begin Excerpt to read

Le llaman cambio de régimen. Un proceso defectuoso, hiriente, con un profundo ingrediente de equidad social, envenenado con óleo de venganza.
El nuevo Poder Judicial resultó electo tras la imposición de un listado de favoritos votados por una minoría del listado electoral. El concierto de acordeones colocó en diversos cargos a los favoritos del poder ya sea la Presidencia de la República, los gobernadores, ministras, caciques sindicales o, incluso, grupos delictivos. Ése es su sello.
La caída, esa extraordinaria novela de Albert Camus publicada en 1956, describe, a manera de monólogo, cómo un abogado francés de nombre Jean-Baptiste Clamence, pasaba de ser un defensor de las causas de los oprimidos en un cínico que escala a la superioridad de juzgar a los demás echando por la borda su pasado ético y solidario.
La construcción del denominado nuevo régimen se empapa de arbitrariedades y actos atrabiliarios. No genera consensos sino confrontaciones. La mayoría, indudable, avasalla aunque para construir la legalmente necesaria, la mayoría calificada, se pervierte. No es un síntoma de renovación sino de añejos ciclos, aquellos que provocaron dominios únicos en la política, la economía y la justicia. Los que fueron enfrentados con manifestaciones que terminaron derrumbándolo. Autores, hijos o nietos de aquellas hazañas, ahora diseñan las nuevas reglas y colocan vigas y trabes para soportar lo que denominan segundo piso aunque el primero no termine de cimentarse.

end Excerpt to read
begin Data extract

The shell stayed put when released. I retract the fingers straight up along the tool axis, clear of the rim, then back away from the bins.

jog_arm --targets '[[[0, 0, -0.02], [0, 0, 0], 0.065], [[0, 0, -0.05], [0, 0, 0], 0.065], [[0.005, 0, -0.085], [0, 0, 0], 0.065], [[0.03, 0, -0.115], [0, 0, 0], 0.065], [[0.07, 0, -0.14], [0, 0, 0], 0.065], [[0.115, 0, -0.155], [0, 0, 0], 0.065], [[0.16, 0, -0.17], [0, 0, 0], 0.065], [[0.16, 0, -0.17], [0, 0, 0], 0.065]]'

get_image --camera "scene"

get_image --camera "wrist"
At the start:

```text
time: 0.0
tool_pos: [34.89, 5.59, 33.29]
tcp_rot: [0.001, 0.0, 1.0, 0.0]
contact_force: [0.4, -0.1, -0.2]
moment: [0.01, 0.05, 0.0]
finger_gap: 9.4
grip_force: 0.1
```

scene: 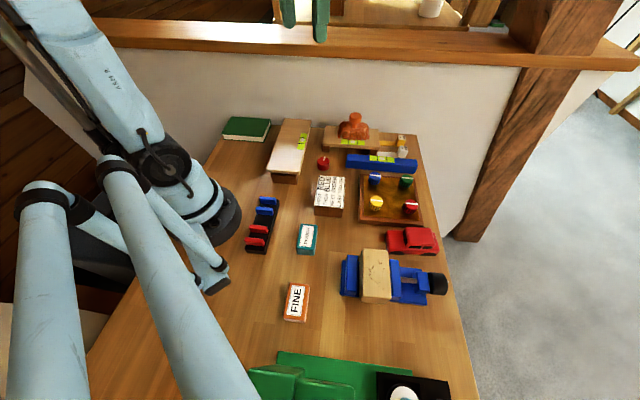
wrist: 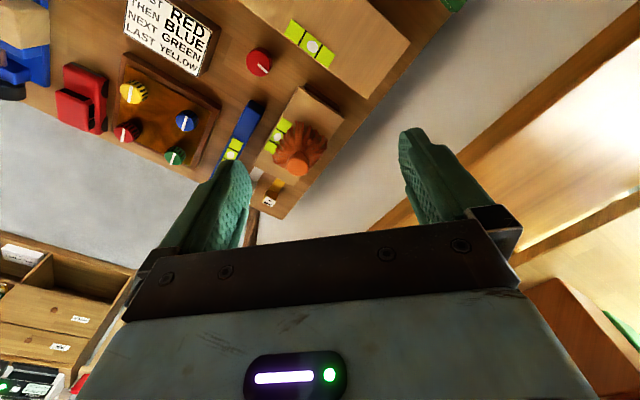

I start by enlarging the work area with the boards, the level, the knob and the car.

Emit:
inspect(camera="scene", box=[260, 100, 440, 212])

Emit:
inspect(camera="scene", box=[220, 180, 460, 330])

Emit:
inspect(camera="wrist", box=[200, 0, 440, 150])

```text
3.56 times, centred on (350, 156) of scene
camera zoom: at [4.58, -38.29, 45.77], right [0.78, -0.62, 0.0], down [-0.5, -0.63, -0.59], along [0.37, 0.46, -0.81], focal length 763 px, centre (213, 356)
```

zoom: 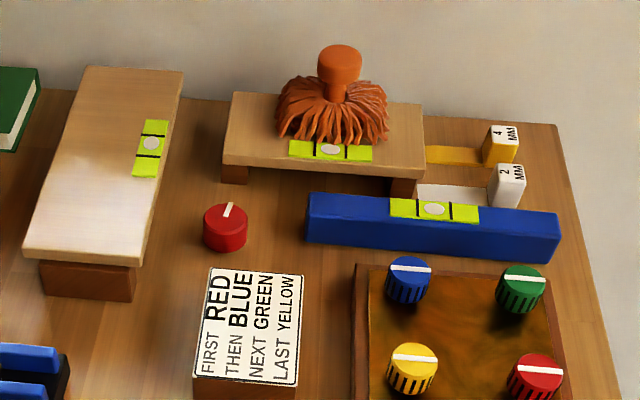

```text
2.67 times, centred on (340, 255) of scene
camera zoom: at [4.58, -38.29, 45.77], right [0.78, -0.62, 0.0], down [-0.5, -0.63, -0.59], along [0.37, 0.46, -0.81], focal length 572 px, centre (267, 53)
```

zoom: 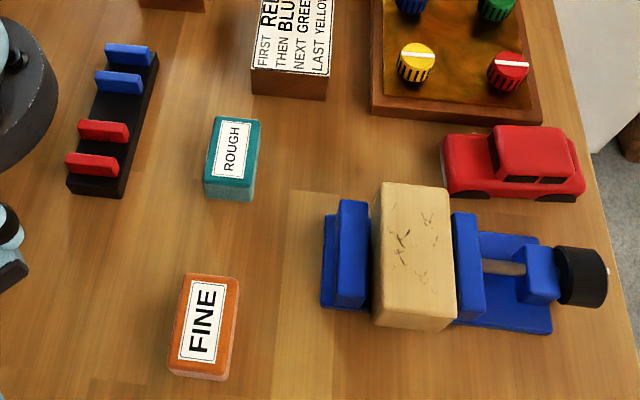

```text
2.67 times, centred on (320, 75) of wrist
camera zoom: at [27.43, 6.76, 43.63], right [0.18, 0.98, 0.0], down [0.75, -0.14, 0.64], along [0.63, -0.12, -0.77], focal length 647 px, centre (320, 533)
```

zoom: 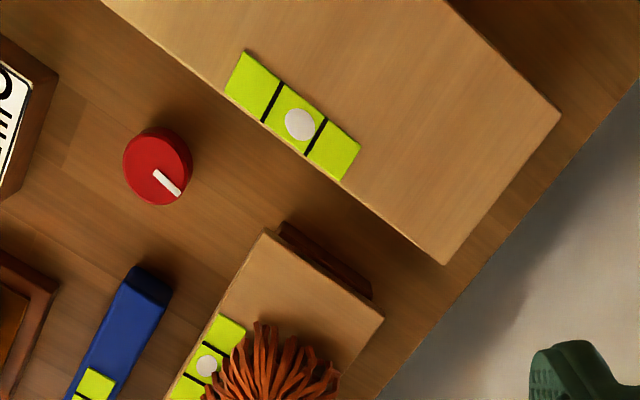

end Data extract

→ **Required work**:
a: I need one stretch of the excerpt to read verbatim, from "Le llaman cambio" to "ético y solidario.".
b: Take up the excerpt to read again after its last words.

→ **Answer set**:
a:
Le llaman cambio de régimen. Un proceso defectuoso, hiriente, con un profundo ingrediente de equidad social, envenenado con óleo de venganza.
El nuevo Poder Judicial resultó electo tras la imposición de un listado de favoritos votados por una minoría del listado electoral. El concierto de acordeones colocó en diversos cargos a los favoritos del poder ya sea la Presidencia de la República, los gobernadores, ministras, caciques sindicales o, incluso, grupos delictivos. Ése es su sello.
La caída, esa extraordinaria novela de Albert Camus publicada en 1956, describe, a manera de monólogo, cómo un abogado francés de nombre Jean-Baptiste Clamence, pasaba de ser un defensor de las causas de los oprimidos en un cínico que escala a la superioridad de juzgar a los demás echando por la borda su pasado ético y solidario.

b:
Construyen en medio de la fiesta. Pontifican sobre la austeridad en contraste con el derroche y la corrupción del pasado y trituran su pureza en el primer posteo de Instagram. Les aprieta el ropaje de las máximas patrióticas y ahora ya consideran injusta a la medianía. (Si Juárez hubiera conocido Tepoztlán hasta alberca pone).
“La sentencia que uno aplica a los demás termina por volverse contra uno, a la cara, de frente, con bastantes desperfectos”, escribe Camus.
Las vacaciones de verano, los recientes sainetes legislativos, el apasionamiento y la compulsión de los morenistas se combinan en una suerte de contradicciones de los propósitos del cambio con la naturaleza del miedo de ser desplazados del poder. Lo que antes juzgaban e impugnaban ahora se les revierte.
El nuevo Poder Judicial nacerá entre incienso y humos de pureza que, más allá de la espectacularidad y la reminiscencia, simboliza y reta. El mazo de juez será sustituido por un bastón de mando ancestral para, dicen, sentenciar a los que antes sentenciaban y para hacer justicia a quienes antaño no la tuvieron.
La interpretación de las leyes en el nuevo Poder Judicial puede pasar al lado del alarido. Los nuevos jueces responderán a la porra, al eco de la tribuna.
Estará por verse si los nuevos jueces evolucionan como guardianes del poder que los colocó en la silla o buscan el equilibrio y el contrapeso. Aunque curtidos en el ánimo de la confrontación pareciera que caminan hacia la revancha en el nombre del cambio de régimen.
“Lo esencial es poder permitírselo todo, aunque haya que reconocer de vez en cuando a grandes voces la propia ignominia”, dice en su monólogo Clamence cuando asume de lleno su conversión y desprecia su original alma de abogado de los oprimidos.
La plenitud del poder. El dominio anhelado, ya llegó. Ojalá no concluyan con rencor, como el personaje de Camus:
“Al fin reino, pero para siempre. Por fin he alcanzado una cima que he escalado solo y desde donde puedo juzgar a todo el mundo”.